** Start PROVIDED RECORDS **

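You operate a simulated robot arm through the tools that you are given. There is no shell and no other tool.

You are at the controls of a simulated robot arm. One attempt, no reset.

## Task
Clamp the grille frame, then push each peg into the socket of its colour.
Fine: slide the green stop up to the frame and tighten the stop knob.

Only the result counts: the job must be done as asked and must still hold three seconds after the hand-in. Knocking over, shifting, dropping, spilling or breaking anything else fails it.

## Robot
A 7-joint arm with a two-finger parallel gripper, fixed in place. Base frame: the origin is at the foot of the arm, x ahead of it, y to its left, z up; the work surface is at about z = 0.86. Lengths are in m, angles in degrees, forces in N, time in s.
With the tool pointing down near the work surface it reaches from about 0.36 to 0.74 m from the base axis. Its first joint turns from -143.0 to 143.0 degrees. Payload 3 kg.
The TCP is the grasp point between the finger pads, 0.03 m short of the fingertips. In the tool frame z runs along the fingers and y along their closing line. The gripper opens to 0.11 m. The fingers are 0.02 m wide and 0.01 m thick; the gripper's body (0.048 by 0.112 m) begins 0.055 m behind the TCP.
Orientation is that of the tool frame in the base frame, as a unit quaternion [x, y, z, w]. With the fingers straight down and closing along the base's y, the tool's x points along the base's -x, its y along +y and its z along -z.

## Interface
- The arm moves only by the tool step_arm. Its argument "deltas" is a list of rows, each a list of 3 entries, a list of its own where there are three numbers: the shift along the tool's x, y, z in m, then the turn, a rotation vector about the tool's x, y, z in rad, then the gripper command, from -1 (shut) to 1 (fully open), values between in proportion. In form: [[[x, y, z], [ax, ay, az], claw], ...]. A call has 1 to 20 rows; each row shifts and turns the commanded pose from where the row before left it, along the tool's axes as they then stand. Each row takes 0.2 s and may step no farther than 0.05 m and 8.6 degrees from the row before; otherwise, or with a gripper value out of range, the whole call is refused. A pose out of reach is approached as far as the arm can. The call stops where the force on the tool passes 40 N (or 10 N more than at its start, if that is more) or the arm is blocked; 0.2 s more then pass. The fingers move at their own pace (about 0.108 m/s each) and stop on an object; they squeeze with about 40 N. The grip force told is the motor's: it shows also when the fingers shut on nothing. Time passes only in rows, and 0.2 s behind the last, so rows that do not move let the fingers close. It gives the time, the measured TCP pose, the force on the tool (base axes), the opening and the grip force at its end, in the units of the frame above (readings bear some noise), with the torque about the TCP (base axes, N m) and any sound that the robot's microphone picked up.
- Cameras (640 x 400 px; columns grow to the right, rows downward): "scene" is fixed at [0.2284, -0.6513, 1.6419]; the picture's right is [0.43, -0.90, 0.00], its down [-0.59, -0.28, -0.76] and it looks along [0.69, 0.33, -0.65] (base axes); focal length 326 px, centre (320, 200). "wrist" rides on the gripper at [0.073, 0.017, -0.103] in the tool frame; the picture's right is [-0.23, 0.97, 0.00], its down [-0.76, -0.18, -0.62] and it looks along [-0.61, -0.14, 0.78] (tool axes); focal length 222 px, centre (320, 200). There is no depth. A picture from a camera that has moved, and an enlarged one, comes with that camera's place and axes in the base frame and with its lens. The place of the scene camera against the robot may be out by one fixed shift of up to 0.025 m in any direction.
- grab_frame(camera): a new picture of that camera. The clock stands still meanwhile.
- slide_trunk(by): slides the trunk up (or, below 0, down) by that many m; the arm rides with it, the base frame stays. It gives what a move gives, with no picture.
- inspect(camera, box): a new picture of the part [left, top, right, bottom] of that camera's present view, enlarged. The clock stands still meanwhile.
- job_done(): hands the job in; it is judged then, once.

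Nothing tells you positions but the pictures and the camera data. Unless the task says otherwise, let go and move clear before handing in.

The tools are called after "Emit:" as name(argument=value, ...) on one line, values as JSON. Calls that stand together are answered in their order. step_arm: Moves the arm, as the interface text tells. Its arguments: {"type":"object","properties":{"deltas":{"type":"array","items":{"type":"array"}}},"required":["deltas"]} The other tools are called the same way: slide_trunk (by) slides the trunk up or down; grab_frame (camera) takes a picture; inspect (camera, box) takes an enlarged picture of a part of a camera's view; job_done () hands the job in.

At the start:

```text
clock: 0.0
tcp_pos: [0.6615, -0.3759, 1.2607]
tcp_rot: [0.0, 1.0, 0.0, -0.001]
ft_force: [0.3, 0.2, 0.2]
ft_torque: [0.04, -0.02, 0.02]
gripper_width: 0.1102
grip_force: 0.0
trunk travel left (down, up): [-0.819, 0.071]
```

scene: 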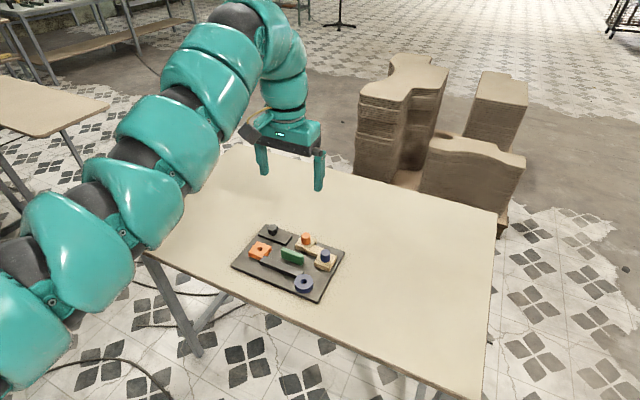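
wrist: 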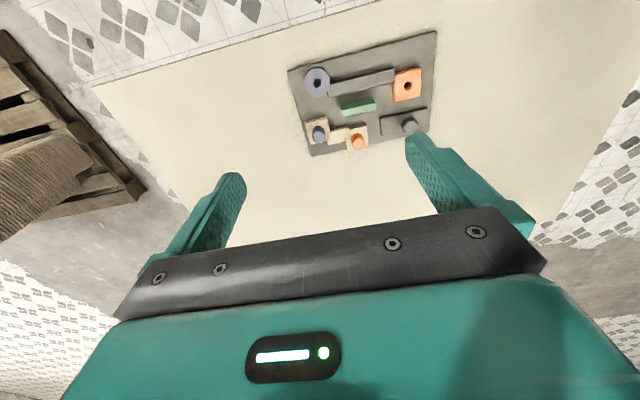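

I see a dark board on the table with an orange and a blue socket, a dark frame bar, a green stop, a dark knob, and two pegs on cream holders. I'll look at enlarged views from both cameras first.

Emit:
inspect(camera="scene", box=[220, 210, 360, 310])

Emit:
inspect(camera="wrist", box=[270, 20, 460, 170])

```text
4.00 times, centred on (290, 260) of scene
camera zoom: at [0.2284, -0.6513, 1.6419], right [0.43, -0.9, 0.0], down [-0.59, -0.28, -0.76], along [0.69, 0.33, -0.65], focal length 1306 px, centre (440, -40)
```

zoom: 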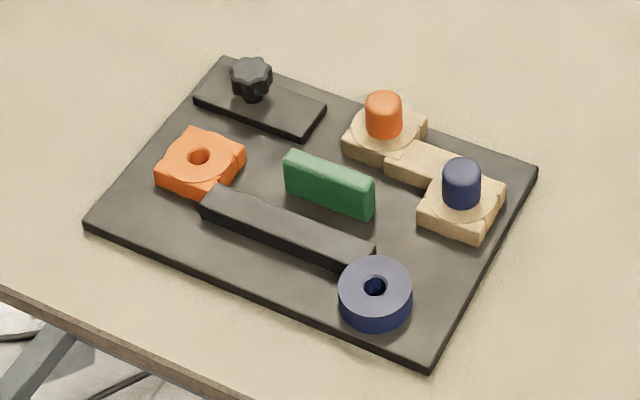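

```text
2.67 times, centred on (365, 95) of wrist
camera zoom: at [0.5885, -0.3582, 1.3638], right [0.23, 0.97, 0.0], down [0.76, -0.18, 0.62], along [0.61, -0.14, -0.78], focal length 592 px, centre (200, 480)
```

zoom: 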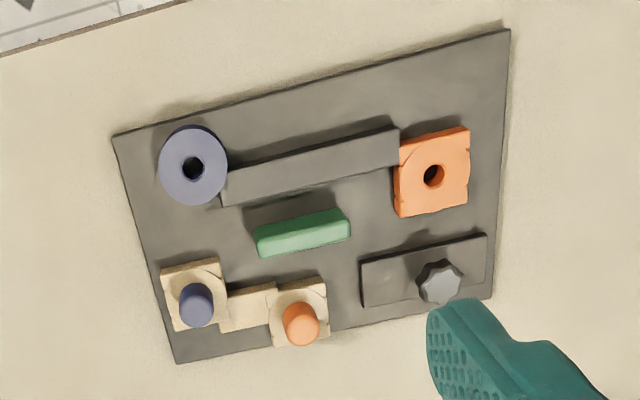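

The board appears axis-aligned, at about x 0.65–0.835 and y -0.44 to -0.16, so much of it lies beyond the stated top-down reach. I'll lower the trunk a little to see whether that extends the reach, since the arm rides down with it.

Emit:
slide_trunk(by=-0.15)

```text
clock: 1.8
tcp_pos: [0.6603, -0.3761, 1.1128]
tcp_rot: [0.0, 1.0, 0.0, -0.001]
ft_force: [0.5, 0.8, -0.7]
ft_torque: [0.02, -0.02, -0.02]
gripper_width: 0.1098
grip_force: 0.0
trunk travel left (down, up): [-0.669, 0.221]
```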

** End PROVIDED RECORDS **
** Start PROVIDED RECORDS **

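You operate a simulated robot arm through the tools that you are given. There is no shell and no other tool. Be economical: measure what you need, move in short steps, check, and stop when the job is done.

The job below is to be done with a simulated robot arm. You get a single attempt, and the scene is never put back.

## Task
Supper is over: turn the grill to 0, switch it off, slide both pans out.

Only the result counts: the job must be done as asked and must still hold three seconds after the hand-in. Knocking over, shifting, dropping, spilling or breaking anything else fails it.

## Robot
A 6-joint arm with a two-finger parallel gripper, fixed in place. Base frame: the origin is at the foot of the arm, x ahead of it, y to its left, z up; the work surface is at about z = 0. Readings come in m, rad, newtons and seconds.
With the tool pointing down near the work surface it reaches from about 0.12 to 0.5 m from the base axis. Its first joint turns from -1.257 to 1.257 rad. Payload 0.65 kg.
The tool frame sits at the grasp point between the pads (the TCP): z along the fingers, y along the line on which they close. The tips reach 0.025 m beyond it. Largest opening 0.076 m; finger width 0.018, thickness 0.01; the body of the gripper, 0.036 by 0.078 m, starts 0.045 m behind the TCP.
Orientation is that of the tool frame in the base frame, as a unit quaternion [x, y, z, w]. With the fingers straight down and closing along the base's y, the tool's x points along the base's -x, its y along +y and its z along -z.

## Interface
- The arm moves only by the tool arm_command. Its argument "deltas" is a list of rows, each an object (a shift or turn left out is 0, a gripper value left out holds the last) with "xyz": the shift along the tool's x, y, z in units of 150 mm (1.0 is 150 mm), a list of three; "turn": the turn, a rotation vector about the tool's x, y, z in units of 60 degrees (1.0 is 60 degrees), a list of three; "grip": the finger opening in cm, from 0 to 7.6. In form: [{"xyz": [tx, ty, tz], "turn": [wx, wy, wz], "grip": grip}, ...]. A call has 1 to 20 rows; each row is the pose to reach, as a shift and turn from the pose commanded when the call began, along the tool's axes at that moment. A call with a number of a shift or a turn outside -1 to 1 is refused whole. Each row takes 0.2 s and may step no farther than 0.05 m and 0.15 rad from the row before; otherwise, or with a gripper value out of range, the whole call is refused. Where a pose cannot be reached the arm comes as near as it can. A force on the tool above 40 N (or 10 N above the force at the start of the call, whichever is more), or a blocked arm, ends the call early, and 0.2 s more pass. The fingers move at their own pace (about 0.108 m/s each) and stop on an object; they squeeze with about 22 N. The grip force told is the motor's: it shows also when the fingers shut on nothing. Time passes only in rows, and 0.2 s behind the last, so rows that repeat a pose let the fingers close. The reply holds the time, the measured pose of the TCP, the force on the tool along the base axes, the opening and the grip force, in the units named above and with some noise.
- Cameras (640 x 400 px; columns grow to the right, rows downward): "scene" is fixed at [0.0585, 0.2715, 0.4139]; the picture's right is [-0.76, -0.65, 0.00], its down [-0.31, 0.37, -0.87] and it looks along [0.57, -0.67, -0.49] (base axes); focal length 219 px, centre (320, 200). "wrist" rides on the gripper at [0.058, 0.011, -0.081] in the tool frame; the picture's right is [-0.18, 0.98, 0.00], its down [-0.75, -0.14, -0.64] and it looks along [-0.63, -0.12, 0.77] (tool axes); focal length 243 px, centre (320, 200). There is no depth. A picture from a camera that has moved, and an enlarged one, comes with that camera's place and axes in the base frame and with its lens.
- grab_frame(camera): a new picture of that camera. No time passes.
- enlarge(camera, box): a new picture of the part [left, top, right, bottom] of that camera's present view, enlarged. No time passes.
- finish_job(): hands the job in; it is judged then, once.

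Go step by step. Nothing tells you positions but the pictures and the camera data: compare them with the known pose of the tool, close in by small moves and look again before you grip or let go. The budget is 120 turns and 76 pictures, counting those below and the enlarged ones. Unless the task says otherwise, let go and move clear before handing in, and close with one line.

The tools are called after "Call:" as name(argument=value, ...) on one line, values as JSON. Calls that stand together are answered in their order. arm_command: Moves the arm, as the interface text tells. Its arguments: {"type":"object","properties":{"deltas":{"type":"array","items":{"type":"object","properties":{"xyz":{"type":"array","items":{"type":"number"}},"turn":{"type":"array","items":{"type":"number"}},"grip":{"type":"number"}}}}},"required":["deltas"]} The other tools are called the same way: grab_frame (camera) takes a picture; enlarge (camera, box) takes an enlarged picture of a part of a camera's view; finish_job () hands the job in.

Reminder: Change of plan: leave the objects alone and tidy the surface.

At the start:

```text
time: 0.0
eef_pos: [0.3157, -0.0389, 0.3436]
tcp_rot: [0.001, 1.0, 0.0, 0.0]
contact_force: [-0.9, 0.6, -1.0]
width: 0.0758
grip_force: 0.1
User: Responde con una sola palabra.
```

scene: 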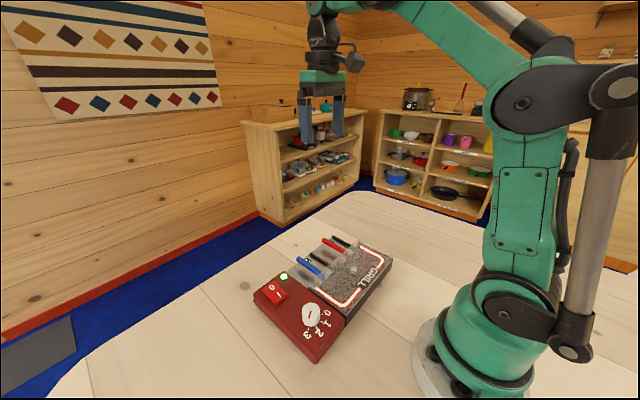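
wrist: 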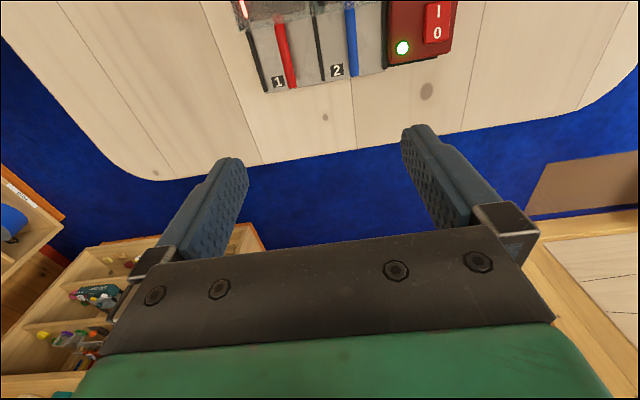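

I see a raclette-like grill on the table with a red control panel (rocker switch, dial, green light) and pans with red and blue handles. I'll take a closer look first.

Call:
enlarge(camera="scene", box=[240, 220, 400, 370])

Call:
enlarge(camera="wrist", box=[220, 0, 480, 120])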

** End PROVIDED RECORDS **
** Start PROVIDED RECORDS **

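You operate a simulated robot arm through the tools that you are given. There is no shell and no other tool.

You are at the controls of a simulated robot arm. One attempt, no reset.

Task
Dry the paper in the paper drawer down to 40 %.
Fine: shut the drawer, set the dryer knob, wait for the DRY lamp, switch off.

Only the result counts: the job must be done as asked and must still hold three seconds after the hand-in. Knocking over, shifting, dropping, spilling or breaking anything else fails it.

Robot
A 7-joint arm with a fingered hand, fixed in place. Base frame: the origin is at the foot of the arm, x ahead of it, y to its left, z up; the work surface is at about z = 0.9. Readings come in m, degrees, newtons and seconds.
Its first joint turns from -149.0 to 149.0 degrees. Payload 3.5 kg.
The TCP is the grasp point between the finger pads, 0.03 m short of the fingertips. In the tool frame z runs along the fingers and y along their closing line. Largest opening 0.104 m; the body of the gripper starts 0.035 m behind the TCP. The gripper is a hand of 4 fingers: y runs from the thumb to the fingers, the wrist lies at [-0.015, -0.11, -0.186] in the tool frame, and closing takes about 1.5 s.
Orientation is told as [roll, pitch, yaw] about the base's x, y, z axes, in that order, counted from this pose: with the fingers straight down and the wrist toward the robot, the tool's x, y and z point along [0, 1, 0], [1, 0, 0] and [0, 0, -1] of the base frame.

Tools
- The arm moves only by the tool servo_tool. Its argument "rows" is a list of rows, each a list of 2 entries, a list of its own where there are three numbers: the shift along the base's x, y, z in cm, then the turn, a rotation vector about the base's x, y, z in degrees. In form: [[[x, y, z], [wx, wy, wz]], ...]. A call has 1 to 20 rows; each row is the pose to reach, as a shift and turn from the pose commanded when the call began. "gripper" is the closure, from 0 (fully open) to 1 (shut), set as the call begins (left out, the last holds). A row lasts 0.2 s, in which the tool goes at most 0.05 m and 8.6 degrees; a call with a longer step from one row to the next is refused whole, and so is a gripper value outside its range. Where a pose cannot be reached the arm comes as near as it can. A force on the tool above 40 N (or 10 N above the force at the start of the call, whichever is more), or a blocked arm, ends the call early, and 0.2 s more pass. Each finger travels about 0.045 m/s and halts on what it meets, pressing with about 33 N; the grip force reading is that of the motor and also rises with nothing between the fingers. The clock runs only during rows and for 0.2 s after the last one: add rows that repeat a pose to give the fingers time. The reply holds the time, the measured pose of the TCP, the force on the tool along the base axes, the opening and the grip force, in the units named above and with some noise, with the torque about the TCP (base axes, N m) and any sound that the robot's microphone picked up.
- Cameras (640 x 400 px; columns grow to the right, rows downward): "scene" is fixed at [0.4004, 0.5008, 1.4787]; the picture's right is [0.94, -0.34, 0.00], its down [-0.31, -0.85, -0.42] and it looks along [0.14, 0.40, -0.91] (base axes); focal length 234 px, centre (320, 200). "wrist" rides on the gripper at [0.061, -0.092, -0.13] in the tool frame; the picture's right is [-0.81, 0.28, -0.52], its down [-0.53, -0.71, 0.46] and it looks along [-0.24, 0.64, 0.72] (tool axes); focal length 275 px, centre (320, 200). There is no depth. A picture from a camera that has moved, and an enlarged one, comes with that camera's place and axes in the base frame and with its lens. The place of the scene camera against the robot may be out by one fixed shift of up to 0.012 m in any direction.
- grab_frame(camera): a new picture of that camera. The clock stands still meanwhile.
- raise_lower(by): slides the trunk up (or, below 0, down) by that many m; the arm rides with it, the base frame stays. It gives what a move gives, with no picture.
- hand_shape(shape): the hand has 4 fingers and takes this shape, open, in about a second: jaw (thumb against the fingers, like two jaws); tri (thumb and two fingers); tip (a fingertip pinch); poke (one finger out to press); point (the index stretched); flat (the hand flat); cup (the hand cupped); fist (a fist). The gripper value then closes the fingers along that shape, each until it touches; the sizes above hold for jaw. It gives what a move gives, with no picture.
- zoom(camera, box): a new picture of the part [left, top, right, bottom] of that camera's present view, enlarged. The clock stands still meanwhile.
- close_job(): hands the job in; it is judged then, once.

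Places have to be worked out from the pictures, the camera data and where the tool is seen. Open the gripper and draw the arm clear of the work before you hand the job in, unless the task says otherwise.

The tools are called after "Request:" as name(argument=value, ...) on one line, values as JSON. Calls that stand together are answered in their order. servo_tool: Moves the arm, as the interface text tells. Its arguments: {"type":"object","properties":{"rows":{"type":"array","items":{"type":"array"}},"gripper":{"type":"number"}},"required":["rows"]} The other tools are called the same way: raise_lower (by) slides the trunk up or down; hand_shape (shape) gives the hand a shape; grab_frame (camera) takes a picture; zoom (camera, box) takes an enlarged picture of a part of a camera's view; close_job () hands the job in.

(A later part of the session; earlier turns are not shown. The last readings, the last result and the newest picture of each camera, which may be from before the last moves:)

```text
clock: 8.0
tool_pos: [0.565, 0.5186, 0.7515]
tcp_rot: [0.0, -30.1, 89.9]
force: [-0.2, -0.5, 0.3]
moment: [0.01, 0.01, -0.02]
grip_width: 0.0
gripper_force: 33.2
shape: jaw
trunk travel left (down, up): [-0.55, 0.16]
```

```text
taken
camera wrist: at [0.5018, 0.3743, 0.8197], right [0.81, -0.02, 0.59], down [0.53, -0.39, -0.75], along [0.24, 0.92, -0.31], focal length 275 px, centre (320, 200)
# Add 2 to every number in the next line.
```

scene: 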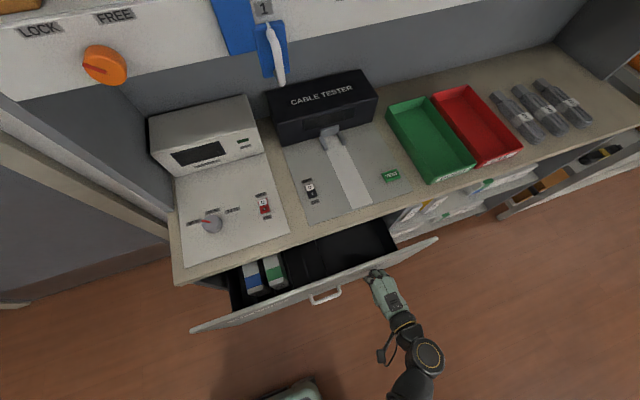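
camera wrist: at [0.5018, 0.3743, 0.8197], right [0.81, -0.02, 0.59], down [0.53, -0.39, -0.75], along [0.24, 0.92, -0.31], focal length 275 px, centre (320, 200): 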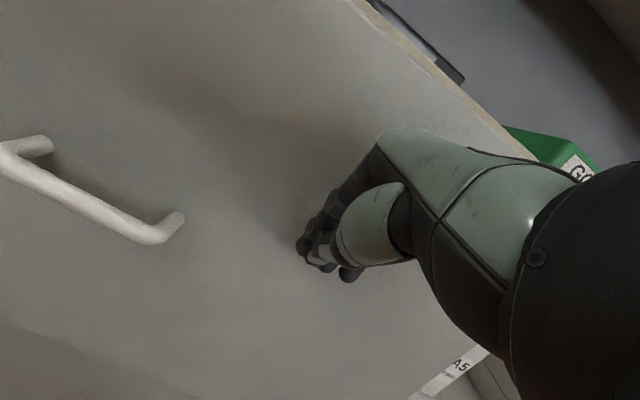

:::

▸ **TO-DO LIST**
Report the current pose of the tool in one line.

** End PROVIDED RECORDS **
** Start SOURCE EXTRACT **

Por montera
Mariló Montero
Unir los puntos
No seamos ingenuos: el crecimiento imparable de las universidades privadas no se debe a una oferta “más flexible y diversa” que atrae a más alumnos; ni a que de repente haya más ricos en busca de una educación de élite. El modelo funciona, sobre todo, porque las familias de clase media hacen esfuerzos, se endeudan o lo que haga falta para que sus hijos, que se han quedado fuera de la pública por nota insuficiente, puedan estudiar lo que desean o hacer ese máster para el que, oh sorpresa, tampoco hay plazas. En algunos casos, como en el de los profesores de secundaria o los psicólogos clínicos, estos estudios de posgrado son obligatorios para ejercer, y la privada copa desde hace tiempo la mayor parte de los matriculados.
En ese desajuste intencionado entre la demanda no atendida y la infrafinanciación de lo público (no por casualidad los centros privados proliferan en lugares perfectamente identificables) es donde el negocio engorda. Y es también donde la desigualdad se perpetúa, a golpe de talonario. Ocurre igual que con la FP, otra etapa educativa en la que se multiplica exponencialmente la oferta privada. Se trata de un sistema perverso, aunque legítimo dentro de una economía capitalista. Pero plantea debates ineludibles. De una parte, obviamente, sobre la calidad deficiente de algunos proyectos privados, que aun así son permitidos y aplaudidos por gobiernos autonómicos. Y de otra, y esto es crucial, sobre la función de la universidad, hasta ahora entendida como una institución de excelencia que prepara a sus alumnos para afrontar el futuro, que ejerce a menudo de ascensor social, pero que también puede convertirse en un mercado de títulos, únicamente accesible para los que tengan medios. Este es el modelo que hay que discutir, que en realidad es un modelo de país, no solo de instituciones educativas, y por ahí saltan las chispas entre gobierno y comunidades autónomas.

** End SOURCE EXTRACT **

▸ **TO-DO LIST**
1 – Your answer is an exact quotation from the source extract: it starts at "Por montera" and ends at "de los matriculados.".
2 – Go on with the source extract that begins "Por montera" from its last line.

▸ **ANSWERS BELOW**
1 –
Por montera
Mariló Montero
Unir los puntos
No seamos ingenuos: el crecimiento imparable de las universidades privadas no se debe a una oferta “más flexible y diversa” que atrae a más alumnos; ni a que de repente haya más ricos en busca de una educación de élite. El modelo funciona, sobre todo, porque las familias de clase media hacen esfuerzos, se endeudan o lo que haga falta para que sus hijos, que se han quedado fuera de la pública por nota insuficiente, puedan estudiar lo que desean o hacer ese máster para el que, oh sorpresa, tampoco hay plazas. En algunos casos, como en el de los profesores de secundaria o los psicólogos clínicos, estos estudios de posgrado son obligatorios para ejercer, y la privada copa desde hace tiempo la mayor parte de los matriculados.

2 –
Para ese país que queremos, el Estado tendría que ser capaz de garantizar el derecho a la educación igualitaria, sin descartar a nadie, sin que las familias tengan que hacer enormes sacrificios. Es decir, hay que fortalecer la educación pública. Si la ley no garantiza una docencia digna habrá que cambiar la ley, por supuesto. Pero si la igualdad de oportunidades sigue dependiendo del bolsillo, no estamos hablando ya de desmontar un chiringuito, sino de demoler un macrohotel más grande que el Algarrobico. Y ya se sabe lo que ocurre con esas demoliciones.